If the party opens dialogue with him, much of what he says can be improvised by you, the GM. However a few potential points he can make:
>- He has been slumbering for a century and has recently woken up
>- The ghoul-thralls are from the last time he awoke to feed
>- a few other adventurers had come to try and slay him
The vampires stats can be changed somewhat to make the fight more suitable for the party. However, these are the recommended base stats:
HP: 9 (add or remove additional HP if you think the fight is too easy/tough)
Standard attack: The vampire can attack the party with claws or a sword with 5 dice
Defence: The vampire, by nature, is very agile. He has 4 dice to be rolled in order to evade attacks.
>- Bite: The vampire can roll 4 dice to bite a party member (or assisting NPC) and drink their blood. This can be blocked/dodged. However, any damage this attack does restores the vampires HP by the amount of HP the target loses. The vampire should only attempt this once or twice during the fight
>- Summon Thrall: The vampire can roll 3 dice to summon a thrall to aid him in battle. 3 stars adds another ghoul to the fight. 2 stars adds a vicious large bat to the fight . 1 star adds two swarms of bloodsucking insects to the fight. Zero stars adds a swarm of bloodsucking insects to the fight. A skull summons nothing, and a moon brings in two ghouls and one swarm of insects per extra star. The vampire can use this as many times as he likes in the fight, however potentially no more than five times, and be sure to keep things fair for the party.
>- Become Shade: a powerful spell the vampire can use only once in the battle. They roll 5 dice to plunge the room into darkness. The party should roll for senses, any who fail the check take one or two damage, depending on what is fair. The dice rolled by the vampire denotes how many turns this is repeated for. However, this can be cancelled early if a player rolls a moon for a senses check, or if it is unfair on the party.
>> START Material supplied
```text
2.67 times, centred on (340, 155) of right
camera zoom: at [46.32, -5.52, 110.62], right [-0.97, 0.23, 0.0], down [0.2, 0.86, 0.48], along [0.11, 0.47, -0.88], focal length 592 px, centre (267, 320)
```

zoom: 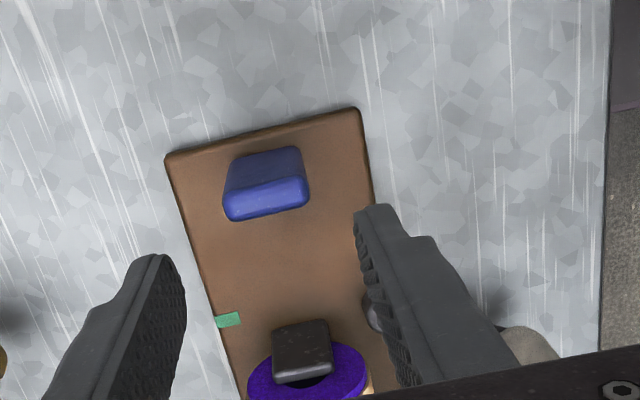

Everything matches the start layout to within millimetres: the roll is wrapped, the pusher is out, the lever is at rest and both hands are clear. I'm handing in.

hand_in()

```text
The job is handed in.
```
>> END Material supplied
This was a pre-made quest for new GMs. I hope it is useful for anyone who wants to get into Gming and I wish you good luck and much fun in the games you run! ^_^
22 days ago / edited 22 days ago
In a similar vein to despising Tavern intros, I offer my own.
--Fantasy: High - Low--
Smoke, blood, steel. The normal earthen scents of the land are muted beneath the cacophony of battle, the squish and slosh of war. A minor skirmish in a greater civil war, but one that would render the party completely out of their element. Why're they here? That's for them to decide, but it doesn't matter now; their bodies thrown amidst the veritable mosh of combatants, both loyalist and separatist, until they're shoved together, each back to back with the other. Their weapons are drawn as they face the maelstrom with whatever semblance of resolve they can muster. Heroes? Not yet. Just survivors.
After they've had to kill both loyalist and separatist, the party can decide to go to a tavern in the nearby city; not a grandiose city, but one with walls, and safety was a feeling they needed right now. Prompt a discussion about allies, and have both sides have sympathizers within the establishment. Try to make the sides have sympathetic motives; nothing ruins the illusion of choice more than side of strict 'good' and 'evil' for no reason.